The Fed further outlines its blueprint
At the conclusion of each Fed meeting, the Fed doesn't only announce whether or not it's going to raise rates, but Fed Chairman Jerome Powell also speaks about the Fed's outlook on the economy.
After its September meeting, Powell's tone and comments seemed to get darker than they have in the past, as he acknowledged that the intense rate hikes from the Fed are likely to have consequences.
"The chances of a soft landing are likely to diminish to the extent that policy has to be more restrictive," Powell said at the press conference. Powell added, "No one knows whether this process will lead to a recession or, if so, how significant that recession would be."
In addition, the Fed updates its projections for the federal funds rate on what is called the dot plot, which shows the Fed's median projections for its benchmark lending rate. The Fed expects to hike the federal funds rate, which is currently inside a range of 3% and 3.25%, to 4.4% by the end of the year. With only two Fed meetings left in November or December, that implies the Fed intends to do another three-quarter percentage point rate hike and then a half-point hike to end the year.
The median forecast also has the Fed raising the federal funds rate to 4.6% in 2023, which means the Fed expects to be mostly done with its war on inflation by the end of the year. It can take six months or so for rate hikes to work their way through the economy, so the full impact of all of these rate hikes really won't be felt until 2023. Furthermore, several Fed members expect the Fed to have to jack up rates to a range of 4.75% to 5% in 2023.

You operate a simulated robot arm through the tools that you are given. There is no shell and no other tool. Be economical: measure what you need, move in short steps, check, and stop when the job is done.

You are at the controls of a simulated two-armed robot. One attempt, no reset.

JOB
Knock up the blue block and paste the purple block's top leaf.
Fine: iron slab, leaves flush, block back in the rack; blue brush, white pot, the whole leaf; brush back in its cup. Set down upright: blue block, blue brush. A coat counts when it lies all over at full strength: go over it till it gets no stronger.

Will the Fed's plans play out?
It's tough to say right now whether the Fed's blueprint for rate hikes will play out. I do think we will start to see more meaningful progress on inflation toward the very end of the year and in early 2023 because these rate hikes still need time to fully impact the economy.
Shelter inflation on things like rent could be a festering problem and one reason inflation lingers longer than some think. But on the other hand, the Fed's hikes may go too far and push the economy into a more severe recession. If that happens and demand drops, the Fed may need to pivot and stop raising rates or actually drop them.
Then, of course, there is the unknown impact of quantitative tightening. The Fed has begun to unwind its massive balance sheet, which will effectively pull liquidity out of the economy. There were issues when the Fed tried to do this prior to the pandemic, and it's hard to know what the impact of quantitative tightening will be on real interest rates.
Ultimately, I feel like the Fed could certainly change its outlook. If inflation data starts to show improvement in October and November, then the Fed may not press ahead with another 0.75 percentage point rate hike. The Fed is hawkish for now, but it could change on a dime in these turbulent times.